Buying a boxed mattress is easy—returning one, not so much. Published: August 01, 2019

Don’t dismiss boxed mattress brands as a passing fad: from 2016 to 2017, their share of the $15 million US mattress market doubled from five to ten percent. Since Casper emerged in 2014, scores of similar startups have cropped up, all promising the same value proposition: to make shopping for a mattress easy. And it is.

Returning one, however, is a little different.

Back in January, a Quiddity staff member tried to return ten mattresses that we bought for testing. It was no easy task. Throughout the month-long project, she learned that it’s nearly impossible to donate a barely-used mattress in New York City. Getting one collected for recycling is a bit easier, but still entails lengthy calls and email threads with customer service reps and disposal agencies. A few brands like Casper and Bear gave our staff member the benefit of the doubt and quickly arranged a pickup.
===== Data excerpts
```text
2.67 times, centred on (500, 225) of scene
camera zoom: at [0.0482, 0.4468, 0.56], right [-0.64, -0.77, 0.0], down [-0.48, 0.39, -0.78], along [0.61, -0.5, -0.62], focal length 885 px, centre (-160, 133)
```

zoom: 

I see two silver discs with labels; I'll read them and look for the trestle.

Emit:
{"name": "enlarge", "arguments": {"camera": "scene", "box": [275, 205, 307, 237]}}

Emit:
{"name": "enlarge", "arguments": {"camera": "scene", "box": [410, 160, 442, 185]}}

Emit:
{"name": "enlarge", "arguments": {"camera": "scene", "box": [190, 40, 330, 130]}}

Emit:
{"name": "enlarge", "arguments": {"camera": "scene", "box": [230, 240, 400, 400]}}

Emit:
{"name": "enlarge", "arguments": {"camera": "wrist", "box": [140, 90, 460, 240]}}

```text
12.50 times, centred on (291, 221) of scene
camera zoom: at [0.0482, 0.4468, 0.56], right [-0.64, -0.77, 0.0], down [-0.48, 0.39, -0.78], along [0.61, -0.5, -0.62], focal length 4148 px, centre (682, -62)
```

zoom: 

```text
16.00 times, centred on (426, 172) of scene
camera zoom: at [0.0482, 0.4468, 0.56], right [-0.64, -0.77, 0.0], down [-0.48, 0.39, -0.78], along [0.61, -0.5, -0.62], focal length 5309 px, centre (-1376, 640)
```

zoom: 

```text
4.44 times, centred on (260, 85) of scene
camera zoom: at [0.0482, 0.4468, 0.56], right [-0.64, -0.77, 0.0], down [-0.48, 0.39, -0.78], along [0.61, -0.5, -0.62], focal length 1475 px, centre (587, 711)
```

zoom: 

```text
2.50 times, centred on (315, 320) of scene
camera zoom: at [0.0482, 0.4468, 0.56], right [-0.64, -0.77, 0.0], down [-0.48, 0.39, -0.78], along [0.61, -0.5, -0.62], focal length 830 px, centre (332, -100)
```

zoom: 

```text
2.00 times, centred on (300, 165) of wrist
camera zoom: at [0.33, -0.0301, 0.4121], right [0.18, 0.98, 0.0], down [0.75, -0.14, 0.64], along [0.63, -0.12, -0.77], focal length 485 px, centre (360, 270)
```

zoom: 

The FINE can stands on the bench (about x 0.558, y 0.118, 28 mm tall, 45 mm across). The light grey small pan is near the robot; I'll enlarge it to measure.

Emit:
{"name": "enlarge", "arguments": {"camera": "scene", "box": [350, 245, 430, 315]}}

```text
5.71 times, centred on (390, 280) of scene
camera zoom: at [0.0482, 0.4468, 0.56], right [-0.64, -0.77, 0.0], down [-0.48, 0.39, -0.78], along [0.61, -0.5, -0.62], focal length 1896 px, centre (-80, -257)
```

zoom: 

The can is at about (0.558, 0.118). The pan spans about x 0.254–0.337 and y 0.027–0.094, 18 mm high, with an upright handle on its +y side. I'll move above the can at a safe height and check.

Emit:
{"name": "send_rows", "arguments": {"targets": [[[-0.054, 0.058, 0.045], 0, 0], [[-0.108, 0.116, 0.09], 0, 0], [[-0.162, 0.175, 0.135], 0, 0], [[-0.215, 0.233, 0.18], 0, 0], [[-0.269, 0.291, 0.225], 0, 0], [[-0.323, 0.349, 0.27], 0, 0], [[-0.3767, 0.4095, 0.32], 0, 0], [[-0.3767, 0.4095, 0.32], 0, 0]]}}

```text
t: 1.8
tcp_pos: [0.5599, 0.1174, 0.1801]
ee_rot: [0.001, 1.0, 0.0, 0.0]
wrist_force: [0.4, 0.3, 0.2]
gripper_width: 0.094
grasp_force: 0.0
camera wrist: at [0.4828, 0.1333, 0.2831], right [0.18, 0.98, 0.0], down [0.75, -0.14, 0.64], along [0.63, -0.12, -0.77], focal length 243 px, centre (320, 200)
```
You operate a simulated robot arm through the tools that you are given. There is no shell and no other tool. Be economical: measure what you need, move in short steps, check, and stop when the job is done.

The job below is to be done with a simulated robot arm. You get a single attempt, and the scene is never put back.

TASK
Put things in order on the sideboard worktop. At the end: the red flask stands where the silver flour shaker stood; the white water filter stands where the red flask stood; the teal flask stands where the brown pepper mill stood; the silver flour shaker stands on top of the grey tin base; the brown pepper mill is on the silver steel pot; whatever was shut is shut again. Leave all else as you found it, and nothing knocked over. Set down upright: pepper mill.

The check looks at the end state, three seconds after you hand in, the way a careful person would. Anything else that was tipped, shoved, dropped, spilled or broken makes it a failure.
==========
The majority, however, put her through the interrogation ringer—one rep even asked her how much she weighs. Read on for a full account of the mammoth project, put in order of increasing excruciation.

Brand: Casper
How long it took: 10 days
What it took: 1 phone call
The returns process with Casper was a breeze: “They were so easy. They straight-up refunded me,” she says. During the one and only call she made to Casper, a customer service member asked for her order number and a reason for the return. Casper scheduled the mattress to be picked up by a third-party transportation service, XPO Logistics, and within ten days the mattress was out of the office.

Casper Irritation

Brand: Bear
How long it took: 16 days
What it took: 1 phone call; a few emails
Bear was pretty straightforward, too. On the phone, the customer service rep asked the reason for the return and then contacted a removal team. Since Bear already has a standing relationship with a New York City-based pickup service, all our staff member had to do was set a date and time. If only the rest were that painless.

Bear Irritation

Brand: Eve Sleep
How long it took: 8 days
What it took: Multiple voicemails; a few emails
Every time our staff member called the Eve Sleep customer service line, it went straight to voicemail, so all her correspondence was conducted over email. The process was relatively quick, with Eve Sleep coordinating for a collection service to pick up the mattress within a week of her request.

Eve Sleep Irritiation

Brand: Helix
How long it took: 16 days
What it took: 1 phone call; filling out an online questionnaire; a few emails
When our staff member called Helix’s service line, the brand rep tried to get her to give Helix another chance by offering to send a free mattress topper. Once she politely declined, the rep agreed to process the return, but only after she filled out an online questionnaire. Once she submitted the form, Helix booked a retrieval service to pick up the mattress.

Helix Irritation

Brand: Purple
How long it took: 30 days
What it took: 1 phone call; submitting an online form; multiple emails With Purple, the real difficulties began. During an initial phone call to customer service, a “Comfort Guru” asked a series of seemingly endless questions unrelated to returning the mattress: how heavy is she? What kind of sheets was she using—stretchy, tight, loose-fitting? Had she tried sleeping without sheets? At one point the rep even said, “the system that we use makes me ask these questions—I’m not being snoopy.”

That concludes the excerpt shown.